- 1 cup unsalted butter (room temperature)
- 2 1/2 cups all-purpose flour (sifted)
- 1 tablespoon baking powder
- 1 pinch salt
- 1 lemon
- 1 cup milk
- 1 cup poppy seeds (plus more for sprinkling)
- 1 tablespoon vanilla extract
- 1 1/4 cups sugar
- 4 large eggs (room temperature)
- 1 1/2 cups lemon curd (homemade or store-bought)
- 1 cup heavy cream
- Preheat oven to 350 degree F. Line cupcake pan with liners.
- Sift together flour, baking powder, and salt two times into a bowl; set aside. Grate zest of lemon into a small saucepan and add milk and poppy seeds. Heat over high heat until steaming; let cool to room temperature. Add vanilla extract.
- In the bowl of an electric mixer fitted with the paddle attachment, cream butter until soft. Gradually add sugar; beat on medium speed until very fluffy, about 5 minute, scarping down sides of bowl several times. Add eggs one at a time, beating well after each addition; continue beating on medium-high speed until smooth, about 1 minute.
- Add flour mixture in three additions, alternating with milk mixture and beginning and ending with flour.
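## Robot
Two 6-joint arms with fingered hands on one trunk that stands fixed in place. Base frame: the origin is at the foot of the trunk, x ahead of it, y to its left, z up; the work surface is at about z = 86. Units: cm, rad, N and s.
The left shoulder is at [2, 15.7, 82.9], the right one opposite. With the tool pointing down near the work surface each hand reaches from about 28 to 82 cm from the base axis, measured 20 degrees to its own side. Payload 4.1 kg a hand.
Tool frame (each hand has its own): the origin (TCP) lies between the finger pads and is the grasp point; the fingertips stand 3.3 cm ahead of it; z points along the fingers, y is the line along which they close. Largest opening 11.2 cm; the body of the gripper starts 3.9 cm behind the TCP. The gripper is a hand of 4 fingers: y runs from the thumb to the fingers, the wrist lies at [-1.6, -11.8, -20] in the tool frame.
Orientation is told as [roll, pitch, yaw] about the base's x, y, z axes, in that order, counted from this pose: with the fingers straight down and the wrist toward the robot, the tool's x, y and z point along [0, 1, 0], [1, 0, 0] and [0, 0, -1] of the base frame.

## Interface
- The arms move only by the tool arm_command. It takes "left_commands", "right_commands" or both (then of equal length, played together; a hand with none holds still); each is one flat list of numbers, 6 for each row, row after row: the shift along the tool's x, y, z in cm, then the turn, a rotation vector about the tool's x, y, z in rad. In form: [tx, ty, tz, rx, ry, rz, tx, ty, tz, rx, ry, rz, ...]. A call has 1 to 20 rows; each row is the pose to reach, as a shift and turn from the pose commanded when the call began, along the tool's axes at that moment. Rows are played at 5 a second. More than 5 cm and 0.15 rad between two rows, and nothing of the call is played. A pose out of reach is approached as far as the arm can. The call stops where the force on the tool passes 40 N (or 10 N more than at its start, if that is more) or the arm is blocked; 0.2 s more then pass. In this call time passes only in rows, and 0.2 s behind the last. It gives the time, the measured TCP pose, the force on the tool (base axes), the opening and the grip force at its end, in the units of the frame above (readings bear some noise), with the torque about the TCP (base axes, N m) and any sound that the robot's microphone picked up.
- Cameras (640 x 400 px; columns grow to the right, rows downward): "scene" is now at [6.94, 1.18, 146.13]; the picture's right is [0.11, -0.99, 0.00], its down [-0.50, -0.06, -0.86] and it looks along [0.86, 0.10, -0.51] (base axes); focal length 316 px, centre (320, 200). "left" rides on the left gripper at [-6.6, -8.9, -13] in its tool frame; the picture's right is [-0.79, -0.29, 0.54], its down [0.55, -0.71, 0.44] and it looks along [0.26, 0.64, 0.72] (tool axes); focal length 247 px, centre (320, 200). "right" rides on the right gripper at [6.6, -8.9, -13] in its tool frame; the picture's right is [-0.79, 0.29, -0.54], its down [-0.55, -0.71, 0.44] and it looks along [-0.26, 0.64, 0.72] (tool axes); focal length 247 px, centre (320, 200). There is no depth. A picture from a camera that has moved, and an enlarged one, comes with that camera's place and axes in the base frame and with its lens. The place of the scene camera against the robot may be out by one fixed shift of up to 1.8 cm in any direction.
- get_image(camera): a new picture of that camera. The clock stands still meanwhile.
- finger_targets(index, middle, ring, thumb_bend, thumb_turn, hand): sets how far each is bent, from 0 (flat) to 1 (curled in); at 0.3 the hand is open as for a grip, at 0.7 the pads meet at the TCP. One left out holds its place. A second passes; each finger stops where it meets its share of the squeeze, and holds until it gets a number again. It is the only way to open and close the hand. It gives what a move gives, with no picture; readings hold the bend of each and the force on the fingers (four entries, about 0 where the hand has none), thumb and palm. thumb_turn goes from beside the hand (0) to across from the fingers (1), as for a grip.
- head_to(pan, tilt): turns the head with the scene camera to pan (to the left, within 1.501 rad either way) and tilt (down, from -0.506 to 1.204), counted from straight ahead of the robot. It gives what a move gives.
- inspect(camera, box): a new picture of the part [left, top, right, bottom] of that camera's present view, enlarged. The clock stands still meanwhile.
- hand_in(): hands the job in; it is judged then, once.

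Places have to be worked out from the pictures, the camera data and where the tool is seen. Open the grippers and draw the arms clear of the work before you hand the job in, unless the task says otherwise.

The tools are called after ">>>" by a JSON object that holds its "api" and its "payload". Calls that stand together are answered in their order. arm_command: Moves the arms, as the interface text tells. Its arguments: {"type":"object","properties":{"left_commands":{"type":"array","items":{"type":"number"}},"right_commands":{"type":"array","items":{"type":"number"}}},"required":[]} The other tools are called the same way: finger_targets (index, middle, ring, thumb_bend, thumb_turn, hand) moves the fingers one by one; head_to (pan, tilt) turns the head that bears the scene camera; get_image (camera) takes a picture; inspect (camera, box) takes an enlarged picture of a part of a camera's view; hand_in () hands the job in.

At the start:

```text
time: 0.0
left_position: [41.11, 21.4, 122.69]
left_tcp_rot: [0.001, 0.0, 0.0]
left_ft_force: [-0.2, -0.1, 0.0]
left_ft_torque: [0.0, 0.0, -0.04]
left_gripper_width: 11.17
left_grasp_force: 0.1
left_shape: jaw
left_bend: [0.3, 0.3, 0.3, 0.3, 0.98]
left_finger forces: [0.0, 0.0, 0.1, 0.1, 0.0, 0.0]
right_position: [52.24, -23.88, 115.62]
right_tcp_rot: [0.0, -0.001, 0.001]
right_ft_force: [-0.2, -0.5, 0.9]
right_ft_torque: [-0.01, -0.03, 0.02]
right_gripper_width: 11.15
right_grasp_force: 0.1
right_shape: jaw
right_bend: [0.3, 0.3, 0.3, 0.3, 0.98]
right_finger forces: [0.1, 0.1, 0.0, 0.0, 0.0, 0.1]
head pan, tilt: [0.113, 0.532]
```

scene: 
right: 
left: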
Beat on low speed until just combined. Divide batter evenly for the cupcakes, about 2/3 full each. Bake until tops are golden brown or until a cake tester inserted in center of cakes comes out clean, 20 to 25 minutes, rotating pans once if needed. Let cupcakes cool completely on wire racks. Cakes can be made a day ahead before serving if desired.
- Cut out a cone from each cupcake and trim the ends of the cones. Fill the hollowed cupcakes with lemon curd-whipped cream. Replace each top. Frost cupcake tops with more lemon curd-whipped cream and sprinkle some poppy seeds.